I am not sure I really understood the gospel while I was playing hockey. I believed in God, but I think it is through certain circumstances that God has a way of weaving his plan into your life. Just as the disciples in the beginning of the book of John said they believed, then proceeded to show signs of their unbelief. The story wasn’t written with them believing Jesus when they met him and then never straying from that belief. They needed constant reminders even while living with him! 

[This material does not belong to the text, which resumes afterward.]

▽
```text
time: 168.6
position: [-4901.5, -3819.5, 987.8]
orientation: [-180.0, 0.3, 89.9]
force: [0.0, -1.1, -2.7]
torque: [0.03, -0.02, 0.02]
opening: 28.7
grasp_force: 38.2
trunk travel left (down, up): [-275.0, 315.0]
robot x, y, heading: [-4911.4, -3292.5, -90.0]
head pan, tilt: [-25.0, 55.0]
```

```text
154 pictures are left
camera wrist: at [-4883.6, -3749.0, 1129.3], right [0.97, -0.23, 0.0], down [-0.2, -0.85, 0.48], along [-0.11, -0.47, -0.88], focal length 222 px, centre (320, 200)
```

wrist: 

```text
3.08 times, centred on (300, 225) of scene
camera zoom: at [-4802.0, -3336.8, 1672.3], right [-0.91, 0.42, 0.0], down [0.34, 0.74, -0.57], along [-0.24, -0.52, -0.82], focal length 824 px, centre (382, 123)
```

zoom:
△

This is why Jesus calls himself the Shepherd and us the sheep. Sheep wander. They get lost. They are forgetful. They are just plain stupid at times. Sheep don’t go to the shepherd for advice, what to eat, how to stay positive, or for how to live their best life now. The sheep are completely and utterly dependent on the shepherd for their life. Without the shepherd the sheep die. 

Jesus had been in my life as a kid, a college student, and as a professional athlete. However, I am not sure I could say he was my shepherd. I realize now more than ever that the gospel needs to be preached daily to myself. Without it, life loses its meaning and purpose. I need the shepherd everyday of my life. When you see and understand the beauty of the gospel, the only response is a changed life. 

Lord, you establish peace for us; all that we have accomplished you have done for us.